╔══
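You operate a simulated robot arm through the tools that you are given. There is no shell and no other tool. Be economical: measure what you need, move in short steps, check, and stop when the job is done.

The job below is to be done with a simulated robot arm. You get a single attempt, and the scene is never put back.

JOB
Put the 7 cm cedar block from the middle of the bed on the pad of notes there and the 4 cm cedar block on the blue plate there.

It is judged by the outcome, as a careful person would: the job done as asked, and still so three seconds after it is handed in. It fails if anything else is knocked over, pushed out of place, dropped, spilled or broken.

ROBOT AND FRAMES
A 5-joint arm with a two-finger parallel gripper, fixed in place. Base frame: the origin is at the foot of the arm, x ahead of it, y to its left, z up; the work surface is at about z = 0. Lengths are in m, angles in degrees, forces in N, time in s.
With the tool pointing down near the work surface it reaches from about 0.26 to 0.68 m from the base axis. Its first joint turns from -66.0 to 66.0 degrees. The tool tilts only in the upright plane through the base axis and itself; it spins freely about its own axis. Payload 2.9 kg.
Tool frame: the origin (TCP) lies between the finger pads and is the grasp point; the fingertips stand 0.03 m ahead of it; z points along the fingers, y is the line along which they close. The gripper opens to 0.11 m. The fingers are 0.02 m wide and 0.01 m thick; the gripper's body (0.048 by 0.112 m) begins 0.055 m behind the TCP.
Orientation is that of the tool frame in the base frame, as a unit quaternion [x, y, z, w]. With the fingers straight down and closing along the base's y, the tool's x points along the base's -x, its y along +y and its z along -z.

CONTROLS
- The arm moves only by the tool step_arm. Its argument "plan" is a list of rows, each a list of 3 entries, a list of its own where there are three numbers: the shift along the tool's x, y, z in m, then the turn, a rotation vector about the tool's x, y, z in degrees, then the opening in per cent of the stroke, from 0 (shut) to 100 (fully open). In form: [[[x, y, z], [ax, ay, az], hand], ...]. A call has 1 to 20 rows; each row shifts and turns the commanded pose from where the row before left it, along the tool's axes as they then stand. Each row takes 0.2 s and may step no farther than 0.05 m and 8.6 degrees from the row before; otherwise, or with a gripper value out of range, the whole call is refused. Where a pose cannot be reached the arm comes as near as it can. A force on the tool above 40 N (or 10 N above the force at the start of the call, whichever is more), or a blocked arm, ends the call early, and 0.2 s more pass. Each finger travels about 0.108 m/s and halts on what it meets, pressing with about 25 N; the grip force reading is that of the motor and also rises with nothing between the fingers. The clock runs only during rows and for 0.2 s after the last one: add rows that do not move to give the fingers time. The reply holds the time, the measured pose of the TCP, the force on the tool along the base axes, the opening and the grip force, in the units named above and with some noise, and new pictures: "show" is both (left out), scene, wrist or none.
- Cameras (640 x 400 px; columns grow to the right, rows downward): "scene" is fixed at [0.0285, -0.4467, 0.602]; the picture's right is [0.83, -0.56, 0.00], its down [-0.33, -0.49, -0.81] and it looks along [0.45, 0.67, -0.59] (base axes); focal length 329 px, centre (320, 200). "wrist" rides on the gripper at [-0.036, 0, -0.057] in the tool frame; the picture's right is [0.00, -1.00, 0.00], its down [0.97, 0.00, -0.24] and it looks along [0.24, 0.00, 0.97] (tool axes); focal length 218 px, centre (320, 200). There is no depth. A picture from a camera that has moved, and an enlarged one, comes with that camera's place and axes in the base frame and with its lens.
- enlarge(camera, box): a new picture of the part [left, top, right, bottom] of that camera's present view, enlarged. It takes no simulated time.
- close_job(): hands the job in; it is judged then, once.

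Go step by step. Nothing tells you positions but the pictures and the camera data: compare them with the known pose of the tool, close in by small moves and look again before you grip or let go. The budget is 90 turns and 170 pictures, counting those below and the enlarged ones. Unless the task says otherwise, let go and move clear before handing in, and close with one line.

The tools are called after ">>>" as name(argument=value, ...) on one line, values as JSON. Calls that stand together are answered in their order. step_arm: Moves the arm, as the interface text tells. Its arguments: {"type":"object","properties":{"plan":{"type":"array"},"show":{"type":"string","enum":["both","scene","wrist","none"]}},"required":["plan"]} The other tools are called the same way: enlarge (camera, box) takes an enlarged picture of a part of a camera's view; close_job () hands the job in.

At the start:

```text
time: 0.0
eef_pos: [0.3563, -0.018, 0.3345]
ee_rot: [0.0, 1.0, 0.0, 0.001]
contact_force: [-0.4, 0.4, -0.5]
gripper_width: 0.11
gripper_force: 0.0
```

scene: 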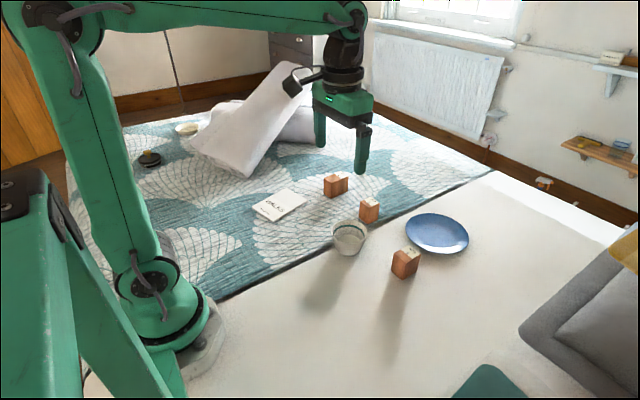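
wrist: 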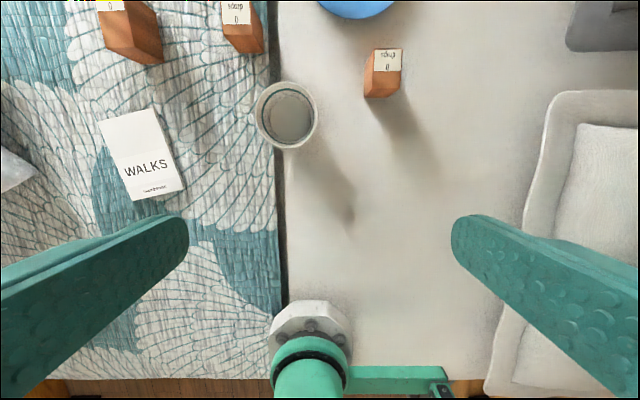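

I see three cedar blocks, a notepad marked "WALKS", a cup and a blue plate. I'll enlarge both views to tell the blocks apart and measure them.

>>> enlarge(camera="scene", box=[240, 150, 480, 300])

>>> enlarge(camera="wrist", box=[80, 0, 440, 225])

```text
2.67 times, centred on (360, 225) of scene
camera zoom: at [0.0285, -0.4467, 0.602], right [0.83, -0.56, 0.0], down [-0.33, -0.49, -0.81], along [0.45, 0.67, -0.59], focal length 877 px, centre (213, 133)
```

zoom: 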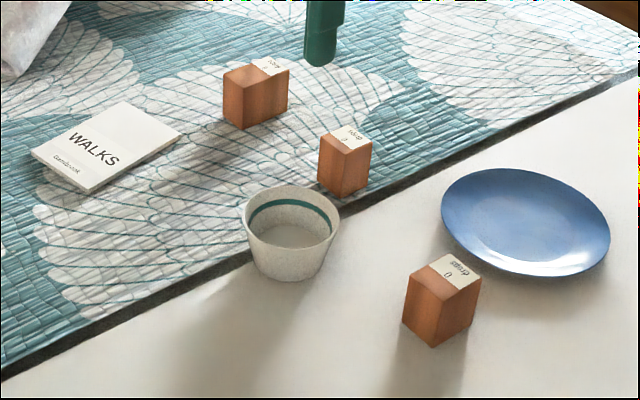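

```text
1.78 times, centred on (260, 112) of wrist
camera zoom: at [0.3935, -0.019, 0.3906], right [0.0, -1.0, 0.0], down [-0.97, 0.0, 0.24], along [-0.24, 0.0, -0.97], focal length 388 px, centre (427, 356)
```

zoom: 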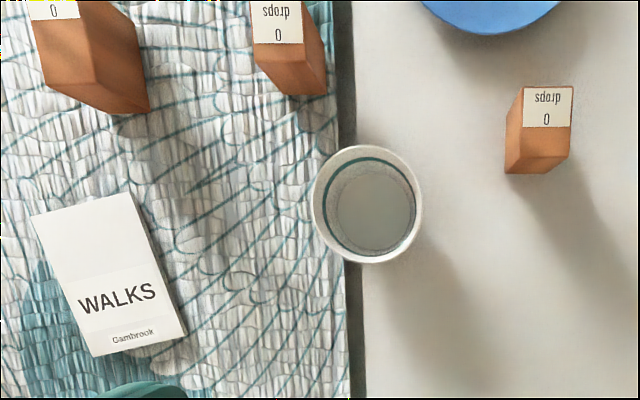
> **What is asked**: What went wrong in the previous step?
╚══
> **Provided text**:
╔══
From my understanding there are no direct examples of that available in the 
DocCD, if there were, you don't have access to them in the lab (only 
Configuration Guides and Command References).

LC-ATM is covered somewhere in the configuration guide, I guess in the S train 
documentation.

-- 
Regards,

Rick Mur
CCIE2 #21946 (R&S / Service Provider)
Sr. Support Engineer – IPexpert, Inc.
URL: http://www.IPexpert.com

On 23 dec 2009, at 18:10, srinivas pv wrote:

> Hi Rick,
> 
> Thanks for your quick reply.
> 
> Yes. I am doing Vol2 labs now and Yes. It covered inter-as.
> 
> But I want to know in Doccd (in case in exam if we stuck somewhere), where 
> the following topics are mentioned:
> back-to-back VRF
> LC-ATM
> internet Access
> 
> Thanks,
> Srinivas
> 
> 
> On Wed, Dec 23, 2009 at 10:16 PM, Rick Mur <[email protected]> wrote:
> It's pretty easy.
> 
> You make the 2 edge routers that connect each others AS a PE device. Then you 
> take the link between the routers (for example Ethernet) and make a 
> sub-interface (802.1Q tagged) for each VPN. Put that interface in the VRF of 
> the VPN on both ends. Then run a dynamic protocol in each VRF to exchange the 
> routes to the other end (could be anything, just PE-CE stuff, but now used as 
> PE-PE).
> 
> Our Workbook 1 has a lab about it, actually all 3 ways of doing Inter-AS VPNs 
> are explained there. Also the Workbook 2 labs include every way of doing it 
> in at least 1 lab (5 of the 10 are really focused on Inter-AS communications, 
> so is the real SP lab).
> 
> This page (they copied a chapter from MPLS Configuration on Cisco IOS, so 
> technically it's illegal :-), explains every method in detail with configs 
> and diagrams. 
> 
> http://mpls-configuration-on-cisco-ios-software.org.ua/1587051990/ch07lev1sec2.html
> 
>  
> -- 
> Regards,
> 
> Rick Mur
> CCIE2 #21946 (R&S / Service Provider)
> Sr. Support Engineer – IPexpert, Inc.
> URL: http://www.IPexpert.com
> 
> On 23 dec 2009, at 17:22, srinivas pv wrote:
> 
>> Hi,
>> 
>> In Cisco online documentation, I saw config steps/examples for other 
>> inter-AS scenarios except back-to-back VRF (even though it was mentioned in 
>> other books etc, and is straight forward)
>> 
>> Any idea, where can I find config steps/examples for back-to-back vrf on CCO.
>> 
>> Also following topics:
>> LC-ATM
>> VPN internet access.
╚══
> **What is asked**:
1) Pull out the sentences of the provided text that run from "From my understanding" through "documentation." and give them unchanged.
2) Keep the provided text going from its last sentence.

> **Answers to the exercise**:
1)
From my understanding there are no direct examples of that available in the 
DocCD, if there were, you don't have access to them in the lab (only 
Configuration Guides and Command References).

LC-ATM is covered somewhere in the configuration guide, I guess in the S train 
documentation.

2)
>> 
>> Thanks,
>> Srinivas
>> 
>> On Wed, Dec 23, 2009 at 9:34 PM, Rick Mur <[email protected]> wrote:
>> Indeed, redistributing eBGP prefixes in the IGP would definitely work when 
>> send-label is specified by the 2 ASBR eBGP routers. Than you should have an 
>> end-to-end LSP between the PE's in both AS's.
>> 
>> Then you configure multi-hop eBGP VPNv4 between the PE's and that way 
>> distribute the VPN prefixes between the AS's, this is RFC2547bis Option C.
>> 
>> The only way of doing Inter-AS VPN's WITHOUT any VPNv4 communication is with 
>> Option A, which is a back-to-back VRF-lite configuration on ethernet 
>> sub-interfaces or multiple FR DLCI or ATM VC sub-interfaces.
>> 
>> -- 
>> Regards,
>> 
>> Rick Mur
>> CCIE2 #21946 (R&S / Service Provider)
>> Sr. Support Engineer – IPexpert, Inc.
>> URL: http://www.IPexpert.com
>> 
>> On 23 dec 2009, at 16:43, matt reath wrote:
>> 
>>> I've run into lab scenarios where an InterAS VPN needed to be established 
>>> w/o using the VPNv4 family between the eBGP neighbors. To get it to work 
>>> properly I configured send-labels on the eBGP neighbors and made sure that 
>>> each AS knew about the other AS's loopback addresses via BGP<->IGP 
>>> redistribution.  That way there is a label defined via LDP/IGP in each AS 
>>> for the other ASs loopack addresses. I used next-hop-self on the iBGP 
>>> neighbors but it still wouldn't build a complete LSP unless the other AS's 
>>> loopbacks were redistributed.
>>> 
>>> On Mon, Dec 21, 2009 at 6:21 PM, Rick Mur <[email protected]> wrote:
>>> Try and convince yourself why you would need to add the send-label. See 
>>> what you are doing and if you know that the next-hop prefixes already have 
>>> a label through IGP/LDP or do you need to allocate labels for the EBGP 
>>> prefixes, it really depends on your implementation just like Bryan said. If 
>>> next-hop-self is used for EBGP prefixes than the next-hop address already 
>>> has a label allocated through the IGP and LDP, so no then you don't need 
>>> send-label.
>>> 
>>> Really convince yourself of doing something, rather than doing a 'best 
>>> practice'. See how the LSP works and how things are allocated.
>>> 
>>> -- 
>>> Regards,
>>> 
>>> Rick Mur
>>> CCIE2 #21946 (R&S / Service Provider)
>>> Sr. Support Engineer – IPexpert, Inc.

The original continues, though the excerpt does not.